Worthy also said she has been urged to run for state Attorney General -- "And I think I could win and do a good job" -- but decided the timing is not right because her daughter needs her attention right now, something that would be impossible if she were campaigning around the state.

She also admitted becoming prosecutor was not her goal. "I'm not sure I knew what a prosecutor was," Worthy said. Her young aspirations were to become a good lawyer, and then a judge. At one time Worthy entertained thoughts of becoming an in-house council at a hospital, or as a first amendment advocate at a newspaper.

Now, she said being prosecutor is "the best work I can do," and while she would never become a defense attorney, "I could be very wealthy" if that was her chosen path.

But she urged the students that, whatever field of law they enter, do it with passion and reminded them that the most important thing lawyer has is their reputation.

Cooley's Center for Ethics, Service and Professionalism series brings nationally and locally recognized speakers to each campus each term to talk to students, faculty and staff on issues, trials and lawsuits touching on ethical and professional matters.

Heather Spielmaker, director of the Center, said the program began in 2006 and has featured circuit court judges, Appellate judges and even a state Supreme Court Justice in the past. The Worthy speech attracted over 100 people to the Auburn Hills campus, and was also broadcast to its Ann Arbor, Lansing and Grand Rapid campuses.
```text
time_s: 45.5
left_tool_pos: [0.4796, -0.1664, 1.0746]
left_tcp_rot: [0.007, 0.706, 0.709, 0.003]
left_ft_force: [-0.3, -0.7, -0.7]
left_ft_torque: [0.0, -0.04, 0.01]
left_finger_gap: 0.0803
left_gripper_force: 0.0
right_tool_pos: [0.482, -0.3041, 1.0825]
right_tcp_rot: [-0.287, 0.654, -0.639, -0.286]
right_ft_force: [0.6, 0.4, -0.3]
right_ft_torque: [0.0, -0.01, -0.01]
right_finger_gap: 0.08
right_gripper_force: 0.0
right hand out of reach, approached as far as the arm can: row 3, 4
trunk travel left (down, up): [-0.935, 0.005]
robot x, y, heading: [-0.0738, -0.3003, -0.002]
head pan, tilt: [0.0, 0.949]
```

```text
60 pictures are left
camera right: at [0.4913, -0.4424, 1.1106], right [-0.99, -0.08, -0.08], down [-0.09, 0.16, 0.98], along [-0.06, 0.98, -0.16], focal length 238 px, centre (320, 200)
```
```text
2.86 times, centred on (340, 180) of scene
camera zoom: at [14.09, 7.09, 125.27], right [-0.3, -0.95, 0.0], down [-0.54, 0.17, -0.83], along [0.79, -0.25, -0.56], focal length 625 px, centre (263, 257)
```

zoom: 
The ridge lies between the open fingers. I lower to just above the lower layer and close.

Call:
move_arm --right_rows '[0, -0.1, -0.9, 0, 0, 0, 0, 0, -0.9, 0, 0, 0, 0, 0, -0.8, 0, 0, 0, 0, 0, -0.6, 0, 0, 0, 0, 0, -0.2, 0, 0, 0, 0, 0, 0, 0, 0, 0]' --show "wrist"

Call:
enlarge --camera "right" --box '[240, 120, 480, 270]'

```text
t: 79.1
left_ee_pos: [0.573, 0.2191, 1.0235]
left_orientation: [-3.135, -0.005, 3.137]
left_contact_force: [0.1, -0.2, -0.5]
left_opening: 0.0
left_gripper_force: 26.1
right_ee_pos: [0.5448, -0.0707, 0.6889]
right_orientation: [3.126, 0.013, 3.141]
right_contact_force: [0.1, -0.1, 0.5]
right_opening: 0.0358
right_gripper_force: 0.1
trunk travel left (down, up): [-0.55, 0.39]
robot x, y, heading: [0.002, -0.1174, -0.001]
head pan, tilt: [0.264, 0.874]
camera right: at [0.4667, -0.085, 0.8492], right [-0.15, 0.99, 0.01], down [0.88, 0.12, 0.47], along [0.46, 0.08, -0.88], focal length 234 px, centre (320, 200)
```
Wayne County Circuit Court Judge Ed Ewell was instrumental in bringing Worthy to Cooley this term. Jennifer Grieco, the president-elect of the Oakland County Bar Association, said her organization is proud of the partnership they've developed with Cooley.

Cooley Dean John Nussbaumer said Worthy exemplified integrity by showing it "when everybody was watching" in the Kilpatrick case.

Dean Amy Timmer, who heads up the Center at Cooley, said Worthy "is one of my heroes."

She said the Center seeks speakers who "display integrity and character" and those who will "inspire our students to be brave in the face of danger, to be willing to take unpopular positions when they are right, to stand up for those who have been wronged, and to always seek justice."

"Kym Worthy epitomizes that standard," Timmer said. In the Kilpatrick prosecution, Timmer said Worthy "bravely stood up for what was right in the face of a powerful, corrupt machine that could have consumed or intimidated a lesser person."

Worthy said she knew she wanted to be a lawyer as early as the 6th grade, and it has taken a lot of hard work to get to where she is, but warned that it only takes "a short time to fall."

"You can lose it in a second" by not recognizing "right is right, and wrong is wrong," Worthy said. She urged those who seek office to "fall back, always, to what you were taught. And much of that is learned by kindergarten."